Reined cow horse superstars Lyn Anderson and Sandy Collier talk about whorls in their new DVD set, Personality Project: Understanding Horses. They note that although beliefs about these cowlicks vary, certain theories about them persist. For example, a single whorl centered directly between a horse’s eyes seems to be linked to what we think of as an uncomplicated, tractable temperament.
And, if a horse has two whorls close together, it may indicate a horse that’s slightly more fractious, though still perfectly trainable. If the two whorls are farther apart and/or higher on the forehead, however, and especially if there are several other cowlicks on the horse’s face and body, this may indicate a more reactive, unpredictable temperament.
Lyn’s and Sandy’s thoughts are consistent with those of experts I researched when I wrote a cover story on this topic for the June 2008 issue of H&R. All quite fascinating.
Why a link between whorls and temperament?

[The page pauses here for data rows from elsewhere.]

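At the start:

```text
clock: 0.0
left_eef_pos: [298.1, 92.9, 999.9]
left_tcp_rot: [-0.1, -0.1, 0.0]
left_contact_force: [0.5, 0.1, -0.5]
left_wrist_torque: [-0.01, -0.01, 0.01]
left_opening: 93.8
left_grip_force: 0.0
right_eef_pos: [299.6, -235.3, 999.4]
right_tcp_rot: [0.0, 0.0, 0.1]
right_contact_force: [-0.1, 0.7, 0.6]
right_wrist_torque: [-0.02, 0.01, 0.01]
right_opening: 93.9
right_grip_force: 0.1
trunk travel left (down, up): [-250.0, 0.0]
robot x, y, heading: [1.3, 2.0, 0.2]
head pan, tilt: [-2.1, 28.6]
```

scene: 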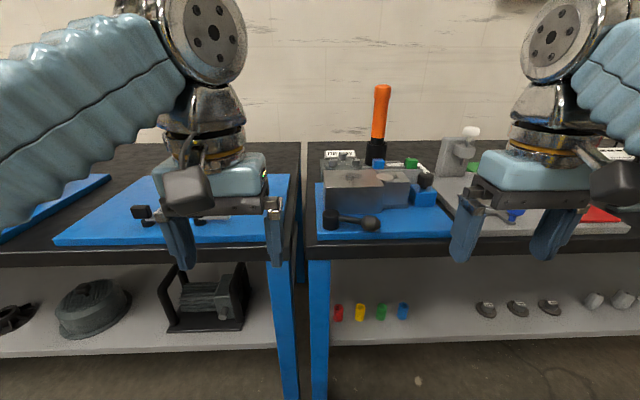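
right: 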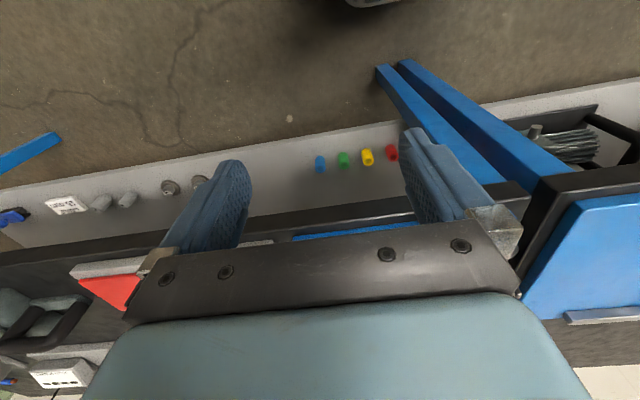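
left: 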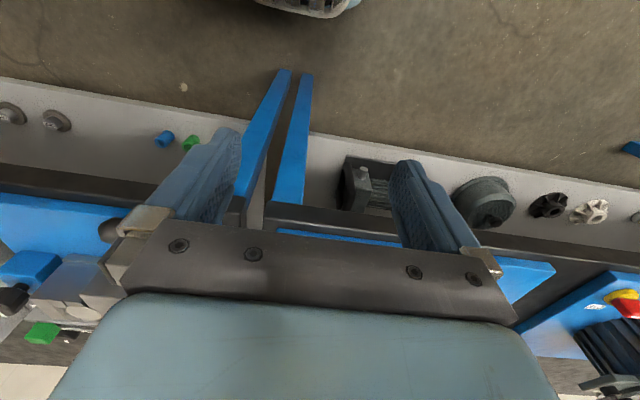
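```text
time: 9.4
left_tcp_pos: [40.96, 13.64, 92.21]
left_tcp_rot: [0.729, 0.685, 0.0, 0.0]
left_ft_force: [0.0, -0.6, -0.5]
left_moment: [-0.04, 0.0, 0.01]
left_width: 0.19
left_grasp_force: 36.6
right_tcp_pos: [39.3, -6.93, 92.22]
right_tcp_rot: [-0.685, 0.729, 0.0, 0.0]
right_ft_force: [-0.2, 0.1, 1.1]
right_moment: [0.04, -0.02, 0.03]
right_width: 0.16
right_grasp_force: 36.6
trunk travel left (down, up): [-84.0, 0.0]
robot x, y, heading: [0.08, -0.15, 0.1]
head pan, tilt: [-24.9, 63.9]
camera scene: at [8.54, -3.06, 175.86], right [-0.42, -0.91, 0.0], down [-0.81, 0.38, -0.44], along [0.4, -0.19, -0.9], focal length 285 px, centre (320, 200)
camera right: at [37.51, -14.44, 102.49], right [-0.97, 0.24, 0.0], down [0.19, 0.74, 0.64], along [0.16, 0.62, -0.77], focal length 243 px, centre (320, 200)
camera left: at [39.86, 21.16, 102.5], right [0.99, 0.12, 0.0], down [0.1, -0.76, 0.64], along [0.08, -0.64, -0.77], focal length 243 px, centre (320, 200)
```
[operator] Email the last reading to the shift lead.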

Scientists like Temple Grandin speculate it’s because the nervous system (which affects temperament) and the skin (which contains the whorl patterns) are formed at the same time and in the same embryonic layer during a foal’s development in the womb.
Like other experts, Lyn and Sandy stress that you shouldn’t make buying decisions based on whorls alone. Rather, if a particular whorl pattern backs up a suspicion you already have about a prospect, then you may want to evaluate that horse even more closely before proceeding.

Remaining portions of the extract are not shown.